Between late 2025 and early 2026, the Russian state-sponsored threat group APT28 (also known as Fancy Bear, STRONTIUM, Sofacy, and Sednit) orchestrated a sophisticated spear-phishing campaign targeting governmental, diplomatic, and critical infrastructure organizations across Western and Central Europe. This operation, widely referred to as Operation MacroMaze, leveraged macro-enabled Microsoft Office documents that exploited webhook-based infrastructure for command-and-control (C2) and data exfiltration. The campaign’s technical novelty lies in its abuse of legitimate webhook services, such as webhook[.]site, and its multi-stage macro payloads that evade traditional detection mechanisms. The threat underscores the persistent evolution of state-sponsored adversaries and the urgent need for robust detection, response, and user awareness strategies.

Threat Actor Profile

APT28 is a highly resourced, Russian military intelligence (GRU) cyber-espionage group, active since at least 2007. The group is attributed to Russia’s Main Intelligence Directorate (GRU), specifically military unit 26165, and is known for targeting NATO governments, defense contractors, media, and critical infrastructure.
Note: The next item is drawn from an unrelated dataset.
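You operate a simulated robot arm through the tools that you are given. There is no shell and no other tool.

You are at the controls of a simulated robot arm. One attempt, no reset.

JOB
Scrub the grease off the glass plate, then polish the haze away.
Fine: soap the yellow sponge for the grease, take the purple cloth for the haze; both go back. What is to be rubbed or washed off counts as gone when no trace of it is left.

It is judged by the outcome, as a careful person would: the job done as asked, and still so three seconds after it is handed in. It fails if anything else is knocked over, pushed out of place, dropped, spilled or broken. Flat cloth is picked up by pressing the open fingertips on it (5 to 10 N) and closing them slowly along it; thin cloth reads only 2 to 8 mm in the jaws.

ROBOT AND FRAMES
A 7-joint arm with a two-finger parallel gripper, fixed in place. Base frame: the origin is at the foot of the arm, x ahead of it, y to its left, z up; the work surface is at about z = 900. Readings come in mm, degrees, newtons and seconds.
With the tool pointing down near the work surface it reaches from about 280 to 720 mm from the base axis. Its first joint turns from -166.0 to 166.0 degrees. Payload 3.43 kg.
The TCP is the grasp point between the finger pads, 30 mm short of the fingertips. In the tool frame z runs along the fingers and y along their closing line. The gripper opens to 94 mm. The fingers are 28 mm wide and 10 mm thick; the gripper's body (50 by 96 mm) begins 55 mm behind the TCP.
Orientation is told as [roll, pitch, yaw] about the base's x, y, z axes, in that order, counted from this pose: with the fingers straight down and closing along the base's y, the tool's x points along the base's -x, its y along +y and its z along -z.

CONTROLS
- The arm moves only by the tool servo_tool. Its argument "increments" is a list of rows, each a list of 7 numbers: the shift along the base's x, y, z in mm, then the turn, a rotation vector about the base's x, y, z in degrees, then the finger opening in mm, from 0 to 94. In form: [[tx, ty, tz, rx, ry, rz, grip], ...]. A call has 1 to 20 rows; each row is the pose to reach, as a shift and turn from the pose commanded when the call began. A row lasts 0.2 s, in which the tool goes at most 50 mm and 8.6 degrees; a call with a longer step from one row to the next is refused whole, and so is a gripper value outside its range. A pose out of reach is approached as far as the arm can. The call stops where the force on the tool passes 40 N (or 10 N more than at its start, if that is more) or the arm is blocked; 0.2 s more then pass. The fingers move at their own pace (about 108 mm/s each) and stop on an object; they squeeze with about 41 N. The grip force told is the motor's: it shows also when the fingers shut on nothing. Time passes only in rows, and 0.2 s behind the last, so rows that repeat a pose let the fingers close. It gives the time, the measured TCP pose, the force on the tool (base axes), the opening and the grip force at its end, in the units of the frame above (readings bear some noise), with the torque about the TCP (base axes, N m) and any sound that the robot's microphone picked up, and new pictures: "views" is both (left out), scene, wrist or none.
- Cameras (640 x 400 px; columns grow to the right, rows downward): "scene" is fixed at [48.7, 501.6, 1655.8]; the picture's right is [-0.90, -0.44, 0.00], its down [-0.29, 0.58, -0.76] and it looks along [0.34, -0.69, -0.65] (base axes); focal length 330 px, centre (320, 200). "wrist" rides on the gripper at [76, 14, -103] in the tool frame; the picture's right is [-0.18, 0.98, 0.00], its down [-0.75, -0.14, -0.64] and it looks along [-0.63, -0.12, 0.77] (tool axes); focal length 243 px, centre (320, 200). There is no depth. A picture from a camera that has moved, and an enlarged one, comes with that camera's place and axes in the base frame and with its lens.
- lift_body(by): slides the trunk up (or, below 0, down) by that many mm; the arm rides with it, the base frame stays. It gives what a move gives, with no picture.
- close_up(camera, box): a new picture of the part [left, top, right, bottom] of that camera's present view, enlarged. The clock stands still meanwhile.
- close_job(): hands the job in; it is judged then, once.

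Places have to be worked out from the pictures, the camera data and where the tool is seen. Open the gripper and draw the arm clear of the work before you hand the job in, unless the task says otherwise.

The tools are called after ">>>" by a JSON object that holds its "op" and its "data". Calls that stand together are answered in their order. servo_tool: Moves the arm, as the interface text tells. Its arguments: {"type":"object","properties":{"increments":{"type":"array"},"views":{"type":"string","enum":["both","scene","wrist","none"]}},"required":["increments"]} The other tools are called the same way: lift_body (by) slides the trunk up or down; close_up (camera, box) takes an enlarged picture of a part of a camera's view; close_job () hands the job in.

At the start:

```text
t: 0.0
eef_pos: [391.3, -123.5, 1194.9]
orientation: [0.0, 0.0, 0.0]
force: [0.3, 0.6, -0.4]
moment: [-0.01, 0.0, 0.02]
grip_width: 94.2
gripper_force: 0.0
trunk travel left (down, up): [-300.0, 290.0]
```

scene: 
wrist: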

APT28 is characterized by its rapid adoption of new TTPs (tactics, techniques, and procedures), use of zero-day vulnerabilities, and preference for leveraging native OS tools and legitimate services to evade detection. The group’s campaigns are typically aligned with Russian geopolitical interests, and their operations are marked by technical sophistication, operational security, and a focus on stealthy, persistent access.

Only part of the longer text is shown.